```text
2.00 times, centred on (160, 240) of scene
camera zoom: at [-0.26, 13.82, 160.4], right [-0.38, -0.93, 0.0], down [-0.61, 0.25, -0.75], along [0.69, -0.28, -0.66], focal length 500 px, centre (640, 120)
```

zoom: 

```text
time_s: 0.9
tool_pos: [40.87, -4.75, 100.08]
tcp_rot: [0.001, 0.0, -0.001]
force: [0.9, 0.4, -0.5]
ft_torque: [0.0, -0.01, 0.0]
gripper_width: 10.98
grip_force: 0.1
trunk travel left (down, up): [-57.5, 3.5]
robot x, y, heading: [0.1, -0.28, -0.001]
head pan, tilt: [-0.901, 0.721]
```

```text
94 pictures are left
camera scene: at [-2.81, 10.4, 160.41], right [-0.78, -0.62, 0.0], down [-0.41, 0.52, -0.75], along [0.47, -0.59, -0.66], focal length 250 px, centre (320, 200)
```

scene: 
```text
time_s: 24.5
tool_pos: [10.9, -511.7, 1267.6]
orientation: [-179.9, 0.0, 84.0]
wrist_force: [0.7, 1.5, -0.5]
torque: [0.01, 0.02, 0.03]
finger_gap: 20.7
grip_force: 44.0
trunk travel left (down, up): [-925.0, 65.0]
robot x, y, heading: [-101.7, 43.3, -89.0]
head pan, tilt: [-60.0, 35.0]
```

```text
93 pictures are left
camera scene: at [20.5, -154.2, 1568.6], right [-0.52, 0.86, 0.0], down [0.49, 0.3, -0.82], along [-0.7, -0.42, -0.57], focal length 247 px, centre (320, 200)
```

- **Task description**: The records above should be duplicated in full, exactly as given. Give them as a JSON list of strings, one for each line, with blank lines left out.

- **Problem solution**:
[
  "```text",
  "2.00 times, centred on (160, 240) of scene",
  "camera zoom: at [-0.26, 13.82, 160.4], right [-0.38, -0.93, 0.0], down [-0.61, 0.25, -0.75], along [0.69, -0.28, -0.66], focal length 500 px, centre (640, 120)",
  "```",
  "zoom: ",
  "```text",
  "time_s: 0.9",
  "tool_pos: [40.87, -4.75, 100.08]",
  "tcp_rot: [0.001, 0.0, -0.001]",
  "force: [0.9, 0.4, -0.5]",
  "ft_torque: [0.0, -0.01, 0.0]",
  "gripper_width: 10.98",
  "grip_force: 0.1",
  "trunk travel left (down, up): [-57.5, 3.5]",
  "robot x, y, heading: [0.1, -0.28, -0.001]",
  "head pan, tilt: [-0.901, 0.721]",
  "```",
  "```text",
  "94 pictures are left",
  "camera scene: at [-2.81, 10.4, 160.41], right [-0.78, -0.62, 0.0], down [-0.41, 0.52, -0.75], along [0.47, -0.59, -0.66], focal length 250 px, centre (320, 200)",
  "```",
  "scene: ",
  "```text",
  "time_s: 24.5",
  "tool_pos: [10.9, -511.7, 1267.6]",
  "orientation: [-179.9, 0.0, 84.0]",
  "wrist_force: [0.7, 1.5, -0.5]",
  "torque: [0.01, 0.02, 0.03]",
  "finger_gap: 20.7",
  "grip_force: 44.0",
  "trunk travel left (down, up): [-925.0, 65.0]",
  "robot x, y, heading: [-101.7, 43.3, -89.0]",
  "head pan, tilt: [-60.0, 35.0]",
  "```",
  "```text",
  "93 pictures are left",
  "camera scene: at [20.5, -154.2, 1568.6], right [-0.52, 0.86, 0.0], down [0.49, 0.3, -0.82], along [-0.7, -0.42, -0.57], focal length 247 px, centre (320, 200)",
  "```"
]